### Page text
════════

Leopar desenleri neyi çağrıştırır? Tabii ki önce yaban hayatın sınır tanımazlığını, vahşi kedilerin yırtıcılığını... Sanırım bu "altmetin"e en uygun kıyafetler seksi iç çamaşırları olmalı! Hani magazin sayfalarında çıkar ya, ünlü bir erkekten ayrılan kadın "yatakta süt dökmüş kedi gibiydi" der, veya tam tersi bir ünlü kadının ne kadar seksi olduğunu vurgulamak için eski bir sevgilisinin ağzından "yatakta bir kaplan gibiydi" diye yazılır, işte leopar desenli iç çamaşırları tam da bunları vaat ediyor!

════════

### Entries provided
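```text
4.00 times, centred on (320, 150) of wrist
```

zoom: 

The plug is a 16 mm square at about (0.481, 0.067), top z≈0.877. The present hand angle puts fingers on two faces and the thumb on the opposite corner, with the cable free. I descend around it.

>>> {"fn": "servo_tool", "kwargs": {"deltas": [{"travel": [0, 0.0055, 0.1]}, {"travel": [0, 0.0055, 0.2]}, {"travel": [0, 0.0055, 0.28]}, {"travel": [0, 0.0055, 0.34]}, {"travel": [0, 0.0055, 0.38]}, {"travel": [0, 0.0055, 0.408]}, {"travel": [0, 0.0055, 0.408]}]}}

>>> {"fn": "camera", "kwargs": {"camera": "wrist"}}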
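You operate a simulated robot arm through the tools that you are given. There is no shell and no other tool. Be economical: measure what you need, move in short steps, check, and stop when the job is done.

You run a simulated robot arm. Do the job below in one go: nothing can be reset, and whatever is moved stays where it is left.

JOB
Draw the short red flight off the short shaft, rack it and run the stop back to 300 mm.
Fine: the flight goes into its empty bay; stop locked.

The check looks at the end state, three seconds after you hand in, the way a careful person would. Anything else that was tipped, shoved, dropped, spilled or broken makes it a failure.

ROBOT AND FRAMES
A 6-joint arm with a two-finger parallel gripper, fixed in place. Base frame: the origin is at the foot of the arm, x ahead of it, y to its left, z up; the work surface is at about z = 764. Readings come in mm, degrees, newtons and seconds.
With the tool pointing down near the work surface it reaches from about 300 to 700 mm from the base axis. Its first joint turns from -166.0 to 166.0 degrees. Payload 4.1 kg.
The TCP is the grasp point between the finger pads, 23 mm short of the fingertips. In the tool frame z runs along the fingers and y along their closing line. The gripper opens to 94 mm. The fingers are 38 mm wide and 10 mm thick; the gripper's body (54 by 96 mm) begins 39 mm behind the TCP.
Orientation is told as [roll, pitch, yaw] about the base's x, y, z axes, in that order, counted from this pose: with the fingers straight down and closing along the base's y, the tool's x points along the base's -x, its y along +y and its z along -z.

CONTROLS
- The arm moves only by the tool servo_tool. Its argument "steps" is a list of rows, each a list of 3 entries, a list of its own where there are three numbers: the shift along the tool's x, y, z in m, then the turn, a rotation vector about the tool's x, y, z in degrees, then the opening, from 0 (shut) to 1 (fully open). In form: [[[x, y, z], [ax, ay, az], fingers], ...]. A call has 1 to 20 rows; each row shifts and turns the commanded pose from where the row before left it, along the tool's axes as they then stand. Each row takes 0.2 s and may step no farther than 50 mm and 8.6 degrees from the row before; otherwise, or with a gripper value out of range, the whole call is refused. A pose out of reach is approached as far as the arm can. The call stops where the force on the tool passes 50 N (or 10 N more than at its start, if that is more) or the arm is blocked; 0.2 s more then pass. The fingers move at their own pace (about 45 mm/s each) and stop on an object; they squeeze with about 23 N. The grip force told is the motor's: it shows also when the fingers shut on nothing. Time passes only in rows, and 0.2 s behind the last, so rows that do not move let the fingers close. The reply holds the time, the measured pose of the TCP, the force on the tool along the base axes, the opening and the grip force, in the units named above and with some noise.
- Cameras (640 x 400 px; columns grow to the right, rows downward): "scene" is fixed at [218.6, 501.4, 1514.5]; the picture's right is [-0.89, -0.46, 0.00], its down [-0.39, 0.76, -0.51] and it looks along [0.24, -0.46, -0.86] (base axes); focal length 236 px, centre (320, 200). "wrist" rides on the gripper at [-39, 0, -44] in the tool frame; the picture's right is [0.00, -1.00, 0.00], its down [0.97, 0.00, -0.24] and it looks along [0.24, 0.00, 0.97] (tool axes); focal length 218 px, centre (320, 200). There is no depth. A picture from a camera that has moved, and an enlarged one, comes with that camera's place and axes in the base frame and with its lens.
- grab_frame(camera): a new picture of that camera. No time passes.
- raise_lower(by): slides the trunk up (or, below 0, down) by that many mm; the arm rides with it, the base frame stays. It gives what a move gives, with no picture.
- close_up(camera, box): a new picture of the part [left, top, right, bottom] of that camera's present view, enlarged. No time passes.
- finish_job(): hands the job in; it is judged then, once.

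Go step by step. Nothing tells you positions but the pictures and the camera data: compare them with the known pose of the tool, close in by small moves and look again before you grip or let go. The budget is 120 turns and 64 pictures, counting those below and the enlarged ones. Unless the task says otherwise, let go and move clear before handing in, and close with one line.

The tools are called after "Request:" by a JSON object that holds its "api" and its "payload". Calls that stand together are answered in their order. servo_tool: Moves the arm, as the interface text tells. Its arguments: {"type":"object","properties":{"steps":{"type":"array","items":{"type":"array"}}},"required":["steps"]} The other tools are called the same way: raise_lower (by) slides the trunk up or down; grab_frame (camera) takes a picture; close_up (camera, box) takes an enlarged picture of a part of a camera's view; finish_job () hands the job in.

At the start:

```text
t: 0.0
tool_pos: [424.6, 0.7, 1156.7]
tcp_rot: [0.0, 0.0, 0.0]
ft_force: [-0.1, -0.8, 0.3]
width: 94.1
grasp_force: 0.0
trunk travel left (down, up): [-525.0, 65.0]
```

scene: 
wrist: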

════════

### Required tasks
1) Extract from the page text the words running from "Leopar desenleri neyi" to "bunları vaat ediyor!".
2) Your answer continues the page text from its final sentence.

### Task-by-task answers
1)
Leopar desenleri neyi çağrıştırır? Tabii ki önce yaban hayatın sınır tanımazlığını, vahşi kedilerin yırtıcılığını... Sanırım bu "altmetin"e en uygun kıyafetler seksi iç çamaşırları olmalı! Hani magazin sayfalarında çıkar ya, ünlü bir erkekten ayrılan kadın "yatakta süt dökmüş kedi gibiydi" der, veya tam tersi bir ünlü kadının ne kadar seksi olduğunu vurgulamak için eski bir sevgilisinin ağzından "yatakta bir kaplan gibiydi" diye yazılır, işte leopar desenli iç çamaşırları tam da bunları vaat ediyor!

2)
Karen Mulder, bu seksi iç çamaşırları içinde muhteşem görünüyor! Bir anda merak ettim, acaba bu katalogdan ürün satın alanlar arasında, kendileri (daha doğrusu sevgilileri!) için alan kadınlar mı, yoksa sevgilileri için alan erkekler mi baskındır???


Bu da Elle dergisi Ocak 1993 sayısından. Karen Mulder üstüne aldığı leopar desenli bir kumaş parçasının arkasında, muhtemelen üstünde başka hiçbir şey olmadan, alabildiğine provokatif ve seksi bir poz vermiş. Sanki, "Bu akşam sevgilime bir sürpriz hazırladım! Beni gördüğünde şaşkınlıktan ağzı açık kalacak:)" muzırlığında...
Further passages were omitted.